Begin

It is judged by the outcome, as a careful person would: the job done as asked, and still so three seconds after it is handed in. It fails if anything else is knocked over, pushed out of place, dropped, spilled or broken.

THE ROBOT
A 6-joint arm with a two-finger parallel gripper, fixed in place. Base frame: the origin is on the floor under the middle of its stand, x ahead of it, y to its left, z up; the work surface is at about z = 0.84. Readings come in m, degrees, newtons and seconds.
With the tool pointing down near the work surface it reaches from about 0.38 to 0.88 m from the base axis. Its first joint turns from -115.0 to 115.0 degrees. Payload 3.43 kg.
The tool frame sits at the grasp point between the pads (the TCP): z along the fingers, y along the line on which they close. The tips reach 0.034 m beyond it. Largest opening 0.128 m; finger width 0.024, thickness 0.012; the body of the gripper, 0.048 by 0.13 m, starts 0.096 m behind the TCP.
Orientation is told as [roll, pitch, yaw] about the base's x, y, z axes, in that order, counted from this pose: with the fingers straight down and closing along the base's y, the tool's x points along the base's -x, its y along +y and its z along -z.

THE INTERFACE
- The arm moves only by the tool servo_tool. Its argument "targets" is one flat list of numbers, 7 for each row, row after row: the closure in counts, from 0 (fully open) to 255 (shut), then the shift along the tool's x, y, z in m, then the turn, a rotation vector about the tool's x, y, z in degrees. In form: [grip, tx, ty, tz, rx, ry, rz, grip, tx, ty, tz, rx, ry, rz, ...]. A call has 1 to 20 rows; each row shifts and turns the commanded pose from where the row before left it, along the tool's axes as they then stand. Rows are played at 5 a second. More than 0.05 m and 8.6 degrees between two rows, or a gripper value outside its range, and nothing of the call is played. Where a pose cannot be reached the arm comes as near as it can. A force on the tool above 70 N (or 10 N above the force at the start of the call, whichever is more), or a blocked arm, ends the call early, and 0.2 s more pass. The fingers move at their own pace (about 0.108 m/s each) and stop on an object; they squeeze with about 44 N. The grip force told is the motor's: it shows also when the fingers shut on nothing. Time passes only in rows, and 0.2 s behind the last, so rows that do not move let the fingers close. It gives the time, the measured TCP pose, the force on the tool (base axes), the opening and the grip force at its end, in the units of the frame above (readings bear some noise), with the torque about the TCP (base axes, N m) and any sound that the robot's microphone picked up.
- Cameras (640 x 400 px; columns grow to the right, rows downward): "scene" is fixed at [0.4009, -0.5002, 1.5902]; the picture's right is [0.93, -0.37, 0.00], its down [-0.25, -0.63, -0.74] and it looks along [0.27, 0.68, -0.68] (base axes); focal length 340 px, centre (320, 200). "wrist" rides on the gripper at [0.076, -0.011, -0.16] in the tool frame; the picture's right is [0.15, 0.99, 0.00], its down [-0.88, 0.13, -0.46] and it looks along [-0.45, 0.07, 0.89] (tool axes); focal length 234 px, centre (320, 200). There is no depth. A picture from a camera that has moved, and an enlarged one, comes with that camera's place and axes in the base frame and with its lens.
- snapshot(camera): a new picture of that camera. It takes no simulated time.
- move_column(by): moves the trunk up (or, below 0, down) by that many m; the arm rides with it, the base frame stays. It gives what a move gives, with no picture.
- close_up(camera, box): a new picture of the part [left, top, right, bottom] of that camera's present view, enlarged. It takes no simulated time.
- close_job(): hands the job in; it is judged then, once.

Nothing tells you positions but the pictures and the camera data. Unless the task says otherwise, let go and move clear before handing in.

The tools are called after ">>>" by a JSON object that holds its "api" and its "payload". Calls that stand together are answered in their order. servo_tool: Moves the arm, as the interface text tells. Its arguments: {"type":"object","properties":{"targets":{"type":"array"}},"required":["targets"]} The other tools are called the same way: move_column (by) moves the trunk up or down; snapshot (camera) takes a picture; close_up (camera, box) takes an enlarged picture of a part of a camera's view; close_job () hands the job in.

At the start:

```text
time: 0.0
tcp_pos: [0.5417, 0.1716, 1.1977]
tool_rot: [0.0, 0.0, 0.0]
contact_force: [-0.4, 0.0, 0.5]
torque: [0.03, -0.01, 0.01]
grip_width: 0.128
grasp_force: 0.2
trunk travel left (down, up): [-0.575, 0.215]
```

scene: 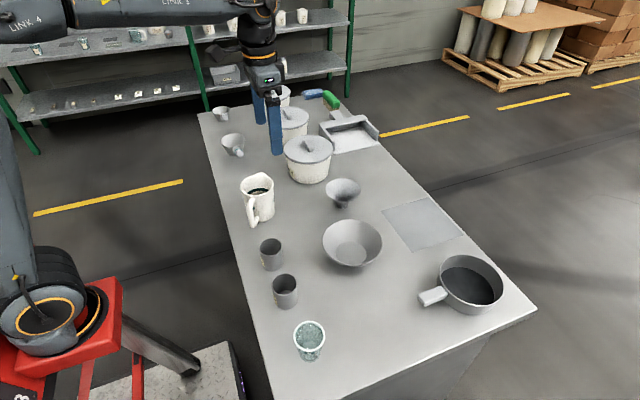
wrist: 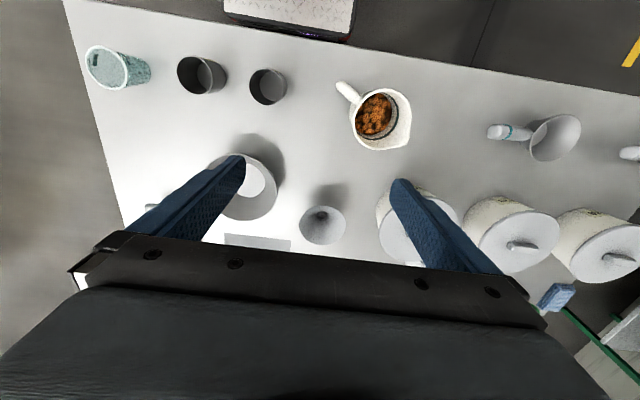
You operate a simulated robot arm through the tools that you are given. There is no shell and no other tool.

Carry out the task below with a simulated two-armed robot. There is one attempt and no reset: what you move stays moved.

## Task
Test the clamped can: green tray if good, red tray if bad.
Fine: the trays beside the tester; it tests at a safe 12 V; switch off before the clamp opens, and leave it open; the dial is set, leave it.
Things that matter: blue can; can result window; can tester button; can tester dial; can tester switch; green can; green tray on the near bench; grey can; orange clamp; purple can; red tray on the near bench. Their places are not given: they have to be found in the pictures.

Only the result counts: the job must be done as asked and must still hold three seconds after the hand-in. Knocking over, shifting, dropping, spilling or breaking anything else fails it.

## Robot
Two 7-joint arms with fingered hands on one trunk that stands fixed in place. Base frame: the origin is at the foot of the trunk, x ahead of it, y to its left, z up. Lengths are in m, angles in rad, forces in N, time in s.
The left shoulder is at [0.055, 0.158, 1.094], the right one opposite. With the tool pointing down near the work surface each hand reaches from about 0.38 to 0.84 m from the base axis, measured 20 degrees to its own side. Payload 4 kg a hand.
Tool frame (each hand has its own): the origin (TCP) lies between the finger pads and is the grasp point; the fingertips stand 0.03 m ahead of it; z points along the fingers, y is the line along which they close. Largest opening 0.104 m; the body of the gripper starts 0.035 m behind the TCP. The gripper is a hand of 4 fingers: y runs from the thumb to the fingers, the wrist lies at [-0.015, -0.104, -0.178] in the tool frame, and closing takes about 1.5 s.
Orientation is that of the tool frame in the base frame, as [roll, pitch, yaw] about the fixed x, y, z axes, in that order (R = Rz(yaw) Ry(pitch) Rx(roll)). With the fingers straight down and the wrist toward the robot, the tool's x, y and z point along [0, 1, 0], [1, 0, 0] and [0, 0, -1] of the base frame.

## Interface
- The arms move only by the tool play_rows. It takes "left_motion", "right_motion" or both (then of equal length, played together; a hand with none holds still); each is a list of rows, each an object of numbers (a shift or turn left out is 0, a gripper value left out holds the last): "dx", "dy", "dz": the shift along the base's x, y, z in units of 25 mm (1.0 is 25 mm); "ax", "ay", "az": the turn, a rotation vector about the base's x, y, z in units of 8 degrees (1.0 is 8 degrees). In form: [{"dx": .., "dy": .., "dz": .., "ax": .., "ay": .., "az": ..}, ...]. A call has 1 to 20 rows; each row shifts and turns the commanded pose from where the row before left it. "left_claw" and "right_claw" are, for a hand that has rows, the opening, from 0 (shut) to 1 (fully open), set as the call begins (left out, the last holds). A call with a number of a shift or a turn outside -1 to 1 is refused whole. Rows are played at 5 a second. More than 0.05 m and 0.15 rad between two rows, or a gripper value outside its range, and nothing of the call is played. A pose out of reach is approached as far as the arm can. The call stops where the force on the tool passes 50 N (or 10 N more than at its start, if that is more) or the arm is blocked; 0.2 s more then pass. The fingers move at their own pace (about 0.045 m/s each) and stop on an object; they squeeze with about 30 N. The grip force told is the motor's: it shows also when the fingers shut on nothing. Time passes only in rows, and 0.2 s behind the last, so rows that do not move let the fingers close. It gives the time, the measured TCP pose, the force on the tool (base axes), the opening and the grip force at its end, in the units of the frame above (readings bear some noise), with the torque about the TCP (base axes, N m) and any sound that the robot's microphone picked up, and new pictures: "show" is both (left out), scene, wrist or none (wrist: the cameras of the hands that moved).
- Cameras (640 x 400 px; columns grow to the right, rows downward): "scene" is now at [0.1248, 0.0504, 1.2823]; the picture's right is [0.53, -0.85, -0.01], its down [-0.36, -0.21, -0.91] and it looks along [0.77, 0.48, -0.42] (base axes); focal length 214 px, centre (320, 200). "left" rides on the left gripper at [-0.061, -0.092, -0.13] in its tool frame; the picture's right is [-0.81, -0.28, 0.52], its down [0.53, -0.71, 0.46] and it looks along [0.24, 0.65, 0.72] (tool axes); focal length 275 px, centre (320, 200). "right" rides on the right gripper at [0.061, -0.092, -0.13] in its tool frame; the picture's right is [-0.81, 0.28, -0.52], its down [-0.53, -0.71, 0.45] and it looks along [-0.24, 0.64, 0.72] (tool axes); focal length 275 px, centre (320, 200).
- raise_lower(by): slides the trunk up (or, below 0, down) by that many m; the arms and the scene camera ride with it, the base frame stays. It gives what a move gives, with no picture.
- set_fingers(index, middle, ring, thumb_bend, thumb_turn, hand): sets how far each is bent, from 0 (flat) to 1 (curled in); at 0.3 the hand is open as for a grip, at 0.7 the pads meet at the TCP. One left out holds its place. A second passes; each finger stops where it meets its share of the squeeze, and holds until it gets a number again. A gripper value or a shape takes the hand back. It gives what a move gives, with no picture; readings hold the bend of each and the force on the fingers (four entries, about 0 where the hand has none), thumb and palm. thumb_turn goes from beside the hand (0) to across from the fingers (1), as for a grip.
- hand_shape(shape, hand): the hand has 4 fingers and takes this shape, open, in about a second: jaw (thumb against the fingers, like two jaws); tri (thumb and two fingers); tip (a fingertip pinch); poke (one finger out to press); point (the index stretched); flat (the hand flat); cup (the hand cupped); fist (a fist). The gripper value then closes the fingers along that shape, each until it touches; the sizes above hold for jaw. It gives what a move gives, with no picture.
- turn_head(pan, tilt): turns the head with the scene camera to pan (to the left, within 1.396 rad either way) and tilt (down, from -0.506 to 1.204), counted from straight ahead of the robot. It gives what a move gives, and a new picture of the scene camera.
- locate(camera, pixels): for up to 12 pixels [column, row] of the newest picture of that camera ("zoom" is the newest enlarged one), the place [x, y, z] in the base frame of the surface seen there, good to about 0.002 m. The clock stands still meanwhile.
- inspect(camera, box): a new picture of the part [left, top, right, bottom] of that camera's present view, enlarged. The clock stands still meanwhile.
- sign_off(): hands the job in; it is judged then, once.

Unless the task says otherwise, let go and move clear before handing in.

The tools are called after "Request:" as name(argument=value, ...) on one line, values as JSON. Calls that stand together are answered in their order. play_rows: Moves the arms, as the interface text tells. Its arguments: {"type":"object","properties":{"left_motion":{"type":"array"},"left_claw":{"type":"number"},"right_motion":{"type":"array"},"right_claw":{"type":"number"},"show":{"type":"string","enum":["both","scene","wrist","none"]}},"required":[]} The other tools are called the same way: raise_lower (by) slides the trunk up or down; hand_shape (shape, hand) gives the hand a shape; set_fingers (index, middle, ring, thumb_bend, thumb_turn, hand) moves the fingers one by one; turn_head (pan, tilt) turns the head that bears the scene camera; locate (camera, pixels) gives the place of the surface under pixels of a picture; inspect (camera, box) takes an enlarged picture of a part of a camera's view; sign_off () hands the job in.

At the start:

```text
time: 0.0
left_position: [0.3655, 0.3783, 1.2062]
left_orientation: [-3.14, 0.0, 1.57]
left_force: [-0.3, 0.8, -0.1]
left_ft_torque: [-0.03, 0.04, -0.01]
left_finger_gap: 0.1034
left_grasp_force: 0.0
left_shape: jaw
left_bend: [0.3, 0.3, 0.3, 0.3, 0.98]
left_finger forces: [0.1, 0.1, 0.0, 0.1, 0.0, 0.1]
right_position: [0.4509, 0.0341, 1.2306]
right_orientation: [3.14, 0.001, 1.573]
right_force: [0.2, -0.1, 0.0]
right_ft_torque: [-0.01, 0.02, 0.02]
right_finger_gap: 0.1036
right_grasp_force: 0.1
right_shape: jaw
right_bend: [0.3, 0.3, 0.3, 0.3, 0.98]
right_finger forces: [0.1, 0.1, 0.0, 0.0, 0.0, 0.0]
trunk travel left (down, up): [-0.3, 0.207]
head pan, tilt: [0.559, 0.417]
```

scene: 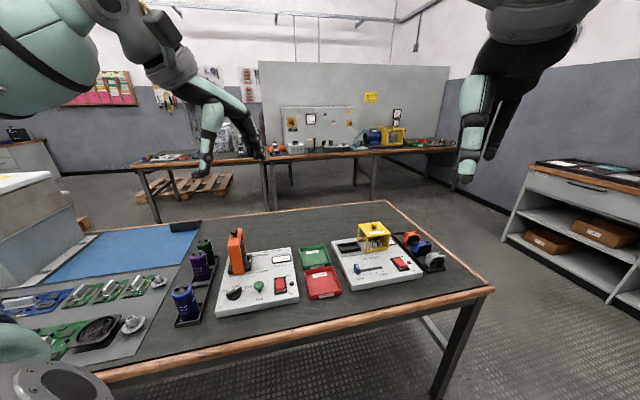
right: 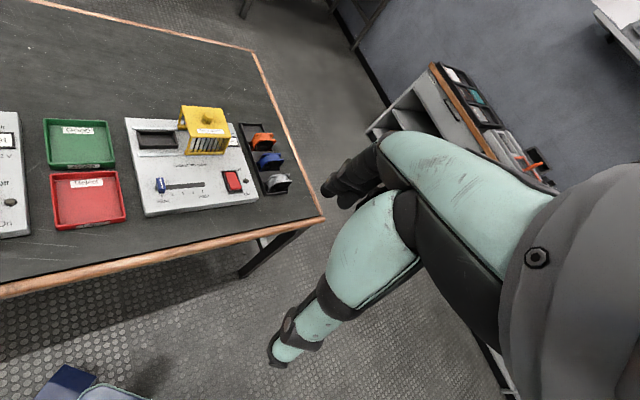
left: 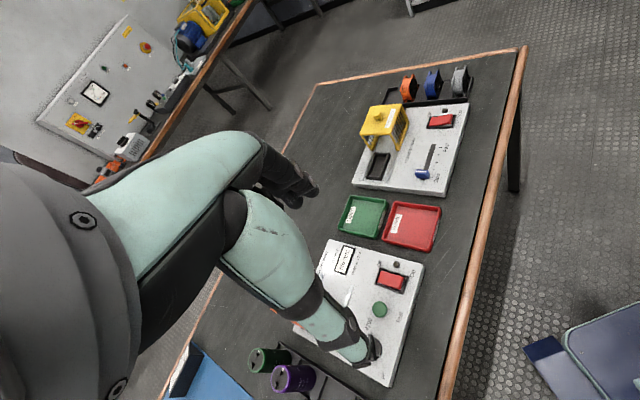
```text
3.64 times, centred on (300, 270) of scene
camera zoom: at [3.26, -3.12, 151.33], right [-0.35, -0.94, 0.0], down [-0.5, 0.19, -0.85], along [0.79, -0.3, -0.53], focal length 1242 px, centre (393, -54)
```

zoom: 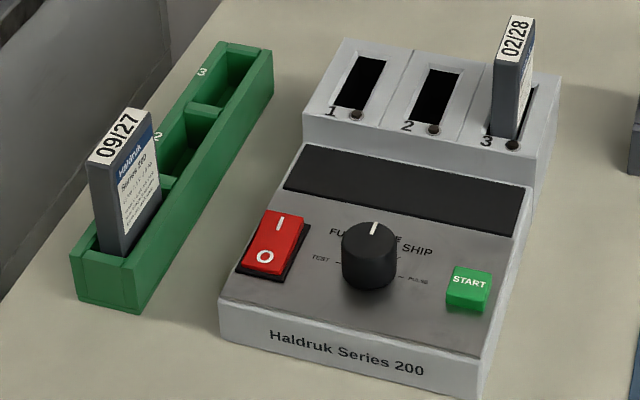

End

## [WHAT IS ASKED]
Report only the number of lines in the records that include the word "straight".

## [THE ANSWER]
3